[DATASET EXTRACT]:
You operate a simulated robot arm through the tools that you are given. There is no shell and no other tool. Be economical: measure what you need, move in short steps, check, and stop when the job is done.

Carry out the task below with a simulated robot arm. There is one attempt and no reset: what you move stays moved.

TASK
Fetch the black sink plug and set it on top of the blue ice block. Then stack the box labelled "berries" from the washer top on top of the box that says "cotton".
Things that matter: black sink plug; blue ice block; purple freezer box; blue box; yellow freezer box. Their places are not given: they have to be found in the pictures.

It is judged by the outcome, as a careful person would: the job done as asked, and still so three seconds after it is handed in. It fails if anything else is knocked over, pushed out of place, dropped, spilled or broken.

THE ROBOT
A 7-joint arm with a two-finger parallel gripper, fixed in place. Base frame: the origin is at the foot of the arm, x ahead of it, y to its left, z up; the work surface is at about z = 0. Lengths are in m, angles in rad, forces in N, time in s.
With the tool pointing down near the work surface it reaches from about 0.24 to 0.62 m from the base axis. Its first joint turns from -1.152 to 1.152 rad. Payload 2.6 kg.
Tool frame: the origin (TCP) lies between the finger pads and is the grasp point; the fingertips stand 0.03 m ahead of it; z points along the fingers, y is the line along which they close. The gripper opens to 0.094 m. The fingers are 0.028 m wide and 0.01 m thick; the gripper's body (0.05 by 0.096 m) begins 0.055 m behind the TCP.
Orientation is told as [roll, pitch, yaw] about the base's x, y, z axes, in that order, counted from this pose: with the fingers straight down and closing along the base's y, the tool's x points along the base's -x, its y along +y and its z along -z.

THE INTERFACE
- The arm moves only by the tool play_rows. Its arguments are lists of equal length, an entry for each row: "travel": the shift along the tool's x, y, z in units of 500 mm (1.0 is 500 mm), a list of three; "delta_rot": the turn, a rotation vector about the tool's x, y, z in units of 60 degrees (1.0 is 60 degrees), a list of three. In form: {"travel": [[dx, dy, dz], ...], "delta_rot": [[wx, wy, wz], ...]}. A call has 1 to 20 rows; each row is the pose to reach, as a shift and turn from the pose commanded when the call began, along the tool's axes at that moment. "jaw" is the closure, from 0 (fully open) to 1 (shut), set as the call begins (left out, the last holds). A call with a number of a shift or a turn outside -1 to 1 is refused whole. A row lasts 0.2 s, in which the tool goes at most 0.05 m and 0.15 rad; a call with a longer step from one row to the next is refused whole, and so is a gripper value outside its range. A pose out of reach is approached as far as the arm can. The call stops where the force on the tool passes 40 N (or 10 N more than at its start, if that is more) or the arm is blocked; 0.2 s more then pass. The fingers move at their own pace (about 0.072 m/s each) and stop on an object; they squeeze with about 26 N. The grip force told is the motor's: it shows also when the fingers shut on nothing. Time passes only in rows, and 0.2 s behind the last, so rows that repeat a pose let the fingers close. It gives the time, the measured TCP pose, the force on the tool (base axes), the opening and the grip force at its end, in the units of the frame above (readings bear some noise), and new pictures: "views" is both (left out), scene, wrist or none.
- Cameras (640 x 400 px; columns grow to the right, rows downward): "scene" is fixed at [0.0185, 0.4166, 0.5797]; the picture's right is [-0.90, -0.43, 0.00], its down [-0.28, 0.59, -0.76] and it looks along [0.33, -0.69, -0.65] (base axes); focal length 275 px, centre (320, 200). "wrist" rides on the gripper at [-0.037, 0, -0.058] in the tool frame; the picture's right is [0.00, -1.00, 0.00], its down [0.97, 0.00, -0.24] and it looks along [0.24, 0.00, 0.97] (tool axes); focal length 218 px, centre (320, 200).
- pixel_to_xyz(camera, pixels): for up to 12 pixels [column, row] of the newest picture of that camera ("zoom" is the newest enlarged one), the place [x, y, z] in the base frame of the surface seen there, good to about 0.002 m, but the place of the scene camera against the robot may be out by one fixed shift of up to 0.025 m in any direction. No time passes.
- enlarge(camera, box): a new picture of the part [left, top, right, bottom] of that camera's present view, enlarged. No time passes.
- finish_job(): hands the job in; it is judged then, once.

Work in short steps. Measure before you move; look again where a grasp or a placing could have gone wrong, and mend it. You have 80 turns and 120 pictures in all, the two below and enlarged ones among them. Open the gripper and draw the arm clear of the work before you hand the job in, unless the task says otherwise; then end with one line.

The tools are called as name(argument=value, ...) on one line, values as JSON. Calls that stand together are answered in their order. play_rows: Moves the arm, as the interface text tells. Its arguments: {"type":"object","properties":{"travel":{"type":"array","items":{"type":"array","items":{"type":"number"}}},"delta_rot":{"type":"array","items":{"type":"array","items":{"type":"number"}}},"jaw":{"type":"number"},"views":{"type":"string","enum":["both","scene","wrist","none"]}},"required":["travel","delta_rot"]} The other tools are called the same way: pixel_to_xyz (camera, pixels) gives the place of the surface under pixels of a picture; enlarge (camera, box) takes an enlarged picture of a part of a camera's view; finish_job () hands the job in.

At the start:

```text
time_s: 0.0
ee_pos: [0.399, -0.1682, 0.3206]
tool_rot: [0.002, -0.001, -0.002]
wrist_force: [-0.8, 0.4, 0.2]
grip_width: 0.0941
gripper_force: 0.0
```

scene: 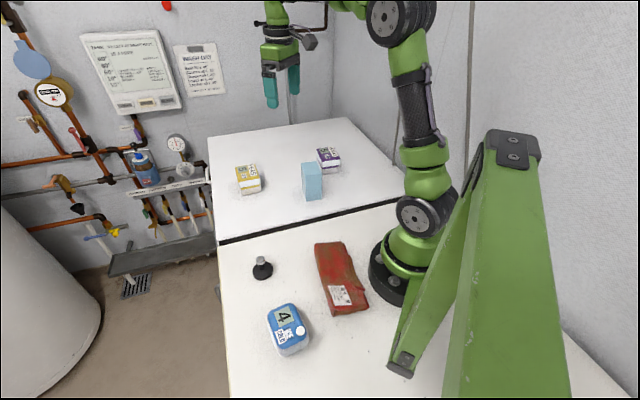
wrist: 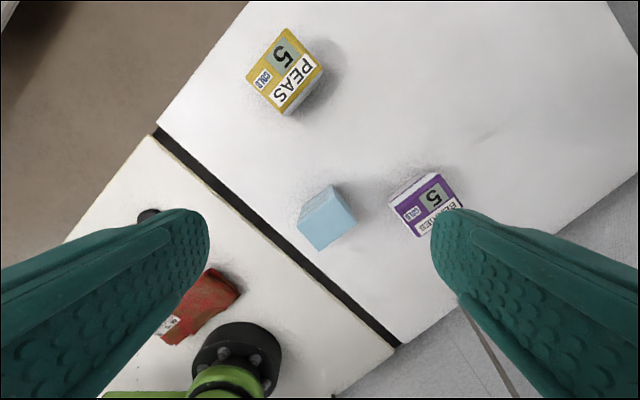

[WHAT THE TASK ASKS]: Find each line holding the string "pixels" and copy it out.

[WRITTEN SOLUTION]:
- pixel_to_xyz(camera, pixels): for up to 12 pixels [column, row] of the newest picture of that camera ("zoom" is the newest enlarged one), the place [x, y, z] in the base frame of the surface seen there, good to about 0.002 m, but the place of the scene camera against the robot may be out by one fixed shift of up to 0.025 m in any direction. No time passes.
The tools are called as name(argument=value, ...) on one line, values as JSON. Calls that stand together are answered in their order. play_rows: Moves the arm, as the interface text tells. Its arguments: {"type":"object","properties":{"travel":{"type":"array","items":{"type":"array","items":{"type":"number"}}},"delta_rot":{"type":"array","items":{"type":"array","items":{"type":"number"}}},"jaw":{"type":"number"},"views":{"type":"string","enum":["both","scene","wrist","none"]}},"required":["travel","delta_rot"]} The other tools are called the same way: pixel_to_xyz (camera, pixels) gives the place of the surface under pixels of a picture; enlarge (camera, box) takes an enlarged picture of a part of a camera's view; finish_job () hands the job in.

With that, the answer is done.